Hari ini kami sekeluarga mengikuti pengajian bersama warga Indonesia di Wollongong, New South Wales, Australia. Acara ini dikoordinasikan oleh Jamaah Pengajian Illawwarra (JPI) yang beranggotakan mahasiswa dan warga Indonesia yang bekerja di kota ini. Pengajian ini diadakan sekali dalam satu bulan atau sesuai kebutuhan.
Selain pengajian, biasanya juga diadakan tadarrus Al Qur’an bagi anak-anaknya. Pengajian ini dilakukan selain untuk memperkuat tali silaturahmi, juga ajang diskusi tentang berbagai perkembangan di tanah air.
Pada tadi siang, Sabtu (29/6/2019) pengajian diadakan di rumah Bibit Riyanto, pegawai kementerian ESDM di Jakarta. Lokasi rumahnya berada di kawasan West Wollongong, sekitar 6 kilometer dari rumah. Bibit adalah mahasiswa program doktor Universitas Wollongong. Dia sudah menyelesaikan studinya dan akan segera kembali ke tanah air, untuk mengabdi kepada Nusa dan Bangsa.
Pengajian itu dihadiri 30 orang anggota jamaah termasuk anak-anak. Pada acara itu, terjalin suasana akrab antar sesama jamaah pengajian. Terutama bagi orang seperti saya yang baru bergabung, bertambah teman dan bertambah juga informasi yang saya peroleh mengenai kota ini dari berbagai sudut pandang.
Baju hangat
Saya memiliki cerita menarik tentang pengajian ini, memperoleh rezeki yang sama sekali saya tak pernah duga sebelum. Seorang mahasiswi yang akan menyelesaikan pendidikan di sini, menitipkan tiga pakaian suaminya untuk saya. Satu sweater warna hitam. Dua rompi hangat masing-masing warna merah dan abu-abu.
Rupanya tadi waktu di pengajian, sudah dibawa oleh istrinya, lalu diberikan kepada nyonyaku. Ternyata mereka yang saling tawar menawarkan pakaian tersebut, tanpa sepengetahuan saya. Karena setelah pengajian kami masih ke kota, maka pakaian ini dititip kepada teman sesama anggota pengajian yang rumahnya tidak jauh dari rumah kami di depan kampus UoW. Jadi baru saja malam ini diantar ke rumah, dan baru juga saya tahu akan rezeki dari Yang Maha Kuasa ini.

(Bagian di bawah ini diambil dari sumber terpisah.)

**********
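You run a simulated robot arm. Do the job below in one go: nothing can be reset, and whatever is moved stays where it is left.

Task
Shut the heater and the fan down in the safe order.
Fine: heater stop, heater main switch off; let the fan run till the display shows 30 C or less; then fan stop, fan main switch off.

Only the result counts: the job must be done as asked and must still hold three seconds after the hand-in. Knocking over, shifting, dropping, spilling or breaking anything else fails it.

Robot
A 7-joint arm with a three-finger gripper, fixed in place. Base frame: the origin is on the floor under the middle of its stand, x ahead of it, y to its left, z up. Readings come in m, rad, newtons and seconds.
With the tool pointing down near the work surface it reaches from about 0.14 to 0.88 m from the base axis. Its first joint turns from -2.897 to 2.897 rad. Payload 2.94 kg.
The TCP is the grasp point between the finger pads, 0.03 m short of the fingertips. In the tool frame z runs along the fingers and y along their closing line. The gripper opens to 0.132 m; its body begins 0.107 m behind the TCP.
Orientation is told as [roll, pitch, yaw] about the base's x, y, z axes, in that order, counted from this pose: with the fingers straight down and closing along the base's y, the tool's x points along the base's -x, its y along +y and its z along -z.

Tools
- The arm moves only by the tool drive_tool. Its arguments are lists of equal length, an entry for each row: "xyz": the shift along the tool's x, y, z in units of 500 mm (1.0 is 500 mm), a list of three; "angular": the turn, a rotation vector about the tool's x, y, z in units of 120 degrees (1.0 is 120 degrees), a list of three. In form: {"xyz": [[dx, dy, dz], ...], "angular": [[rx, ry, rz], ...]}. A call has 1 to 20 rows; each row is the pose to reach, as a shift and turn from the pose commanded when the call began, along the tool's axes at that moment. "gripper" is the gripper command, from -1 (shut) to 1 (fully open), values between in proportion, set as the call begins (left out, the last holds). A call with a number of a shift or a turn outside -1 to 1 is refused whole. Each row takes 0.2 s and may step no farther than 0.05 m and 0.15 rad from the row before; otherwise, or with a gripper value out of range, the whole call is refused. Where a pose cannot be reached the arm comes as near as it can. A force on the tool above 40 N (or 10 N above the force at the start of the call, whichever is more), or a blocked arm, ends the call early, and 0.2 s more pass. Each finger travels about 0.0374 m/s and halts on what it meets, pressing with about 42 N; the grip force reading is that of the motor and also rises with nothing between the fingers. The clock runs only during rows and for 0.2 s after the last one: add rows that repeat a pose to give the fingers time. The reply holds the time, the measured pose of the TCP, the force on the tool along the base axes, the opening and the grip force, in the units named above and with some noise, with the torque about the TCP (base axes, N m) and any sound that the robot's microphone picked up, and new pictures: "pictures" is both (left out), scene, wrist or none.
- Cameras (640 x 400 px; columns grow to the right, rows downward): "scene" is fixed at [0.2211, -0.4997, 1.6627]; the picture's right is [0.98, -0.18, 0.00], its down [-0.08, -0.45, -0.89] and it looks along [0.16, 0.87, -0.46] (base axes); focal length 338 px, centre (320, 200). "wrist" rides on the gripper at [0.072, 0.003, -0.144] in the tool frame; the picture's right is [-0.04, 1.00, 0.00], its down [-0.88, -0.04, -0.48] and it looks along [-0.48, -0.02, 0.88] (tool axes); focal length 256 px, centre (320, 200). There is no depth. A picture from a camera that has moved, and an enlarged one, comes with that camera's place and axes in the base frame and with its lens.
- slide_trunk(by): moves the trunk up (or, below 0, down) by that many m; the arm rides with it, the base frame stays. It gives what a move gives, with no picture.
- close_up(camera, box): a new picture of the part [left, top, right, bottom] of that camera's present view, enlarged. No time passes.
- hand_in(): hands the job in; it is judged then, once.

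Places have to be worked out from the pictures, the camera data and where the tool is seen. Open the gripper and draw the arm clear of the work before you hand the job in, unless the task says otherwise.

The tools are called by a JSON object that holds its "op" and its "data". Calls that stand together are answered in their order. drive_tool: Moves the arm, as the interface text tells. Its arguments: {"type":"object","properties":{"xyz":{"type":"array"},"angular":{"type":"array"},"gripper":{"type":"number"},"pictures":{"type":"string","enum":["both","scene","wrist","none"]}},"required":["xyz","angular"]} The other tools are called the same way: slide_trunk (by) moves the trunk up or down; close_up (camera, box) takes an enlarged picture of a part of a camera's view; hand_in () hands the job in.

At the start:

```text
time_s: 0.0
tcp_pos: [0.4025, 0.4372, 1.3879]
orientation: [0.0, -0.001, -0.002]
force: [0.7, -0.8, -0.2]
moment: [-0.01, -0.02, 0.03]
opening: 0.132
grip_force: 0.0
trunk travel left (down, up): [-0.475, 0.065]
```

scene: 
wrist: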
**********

Ketiga baju hangat ini memang penting bagi saya. Bayangkan suhu di sini sangat dingin baik malam maupun siang hari. Sekitar 10 – 16°C, bahkan kadang kala di bawahnya. Sehingga pakaian hangat adalah sangat bermanfaat. Kadang pada siang hari yang terik matahari, ketika ke masjid atau ke kota, tetap harus memakai baju hangat. Udara begitu dingin di sini.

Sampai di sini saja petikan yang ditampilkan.